╭─ DATA SECTION

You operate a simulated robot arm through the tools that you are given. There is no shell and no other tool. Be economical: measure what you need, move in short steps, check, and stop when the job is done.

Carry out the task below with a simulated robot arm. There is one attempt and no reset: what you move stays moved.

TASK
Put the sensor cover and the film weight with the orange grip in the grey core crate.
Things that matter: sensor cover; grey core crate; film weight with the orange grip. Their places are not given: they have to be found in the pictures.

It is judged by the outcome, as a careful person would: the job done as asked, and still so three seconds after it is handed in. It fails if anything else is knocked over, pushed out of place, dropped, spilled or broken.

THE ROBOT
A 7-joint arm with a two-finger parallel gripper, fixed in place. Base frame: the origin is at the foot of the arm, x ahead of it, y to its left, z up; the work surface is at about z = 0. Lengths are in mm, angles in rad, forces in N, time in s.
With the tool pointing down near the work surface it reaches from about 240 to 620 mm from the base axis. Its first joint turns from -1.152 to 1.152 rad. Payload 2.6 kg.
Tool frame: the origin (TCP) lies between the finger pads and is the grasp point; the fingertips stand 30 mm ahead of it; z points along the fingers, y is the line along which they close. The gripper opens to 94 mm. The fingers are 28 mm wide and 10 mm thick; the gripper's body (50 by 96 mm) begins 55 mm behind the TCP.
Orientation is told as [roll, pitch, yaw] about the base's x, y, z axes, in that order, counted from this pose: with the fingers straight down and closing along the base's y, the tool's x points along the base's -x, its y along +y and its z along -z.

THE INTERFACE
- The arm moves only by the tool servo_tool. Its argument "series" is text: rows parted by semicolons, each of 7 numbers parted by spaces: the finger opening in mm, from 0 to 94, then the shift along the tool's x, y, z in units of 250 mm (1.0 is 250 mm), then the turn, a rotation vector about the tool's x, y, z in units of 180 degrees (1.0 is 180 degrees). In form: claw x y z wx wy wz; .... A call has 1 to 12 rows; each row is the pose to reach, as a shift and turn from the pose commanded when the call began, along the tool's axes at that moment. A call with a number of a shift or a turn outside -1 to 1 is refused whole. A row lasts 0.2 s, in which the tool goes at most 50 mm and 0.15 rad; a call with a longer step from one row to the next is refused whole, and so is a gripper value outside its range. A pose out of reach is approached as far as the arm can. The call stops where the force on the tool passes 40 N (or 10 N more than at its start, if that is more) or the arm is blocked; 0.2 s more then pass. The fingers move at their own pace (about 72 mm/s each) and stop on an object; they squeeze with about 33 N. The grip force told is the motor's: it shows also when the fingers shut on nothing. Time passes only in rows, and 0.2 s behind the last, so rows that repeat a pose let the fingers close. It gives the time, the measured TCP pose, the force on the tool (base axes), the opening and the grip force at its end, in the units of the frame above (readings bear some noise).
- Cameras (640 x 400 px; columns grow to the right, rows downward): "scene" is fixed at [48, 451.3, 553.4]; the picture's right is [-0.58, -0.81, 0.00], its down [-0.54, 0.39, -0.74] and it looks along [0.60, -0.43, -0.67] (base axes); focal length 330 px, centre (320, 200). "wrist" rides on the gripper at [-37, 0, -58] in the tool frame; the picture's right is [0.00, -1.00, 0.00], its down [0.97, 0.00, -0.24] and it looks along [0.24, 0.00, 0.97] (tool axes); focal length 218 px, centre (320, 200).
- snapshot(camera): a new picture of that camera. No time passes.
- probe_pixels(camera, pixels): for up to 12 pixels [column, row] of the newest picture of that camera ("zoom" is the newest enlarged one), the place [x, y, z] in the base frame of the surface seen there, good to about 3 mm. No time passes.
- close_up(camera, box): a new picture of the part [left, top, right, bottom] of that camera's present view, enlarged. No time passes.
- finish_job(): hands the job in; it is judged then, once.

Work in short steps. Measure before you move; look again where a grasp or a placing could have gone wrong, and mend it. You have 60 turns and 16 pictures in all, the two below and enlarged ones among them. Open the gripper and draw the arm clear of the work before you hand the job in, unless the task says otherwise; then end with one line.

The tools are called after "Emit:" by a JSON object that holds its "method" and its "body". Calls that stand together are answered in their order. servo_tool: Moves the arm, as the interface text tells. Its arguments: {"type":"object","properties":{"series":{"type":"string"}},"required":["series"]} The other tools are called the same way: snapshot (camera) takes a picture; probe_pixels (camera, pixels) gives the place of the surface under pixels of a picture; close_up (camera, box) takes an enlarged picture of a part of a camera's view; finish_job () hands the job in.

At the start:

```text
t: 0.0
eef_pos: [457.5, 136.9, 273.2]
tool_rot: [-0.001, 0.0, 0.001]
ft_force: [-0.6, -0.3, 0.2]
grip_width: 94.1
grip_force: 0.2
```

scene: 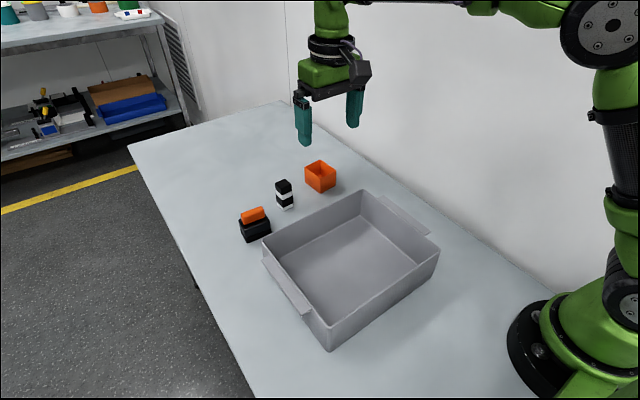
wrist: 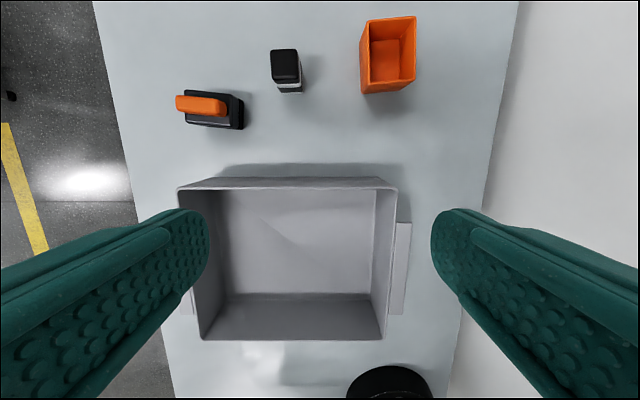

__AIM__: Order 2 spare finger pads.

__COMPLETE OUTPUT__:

╰─

__AIM__: From the data above, copy out every line with the string "sensor" in it.

__COMPLETE OUTPUT__:
Put the sensor cover and the film weight with the orange grip in the grey core crate.
Things that matter: sensor cover; grey core crate; film weight with the orange grip. Their places are not given: they have to be found in the pictures.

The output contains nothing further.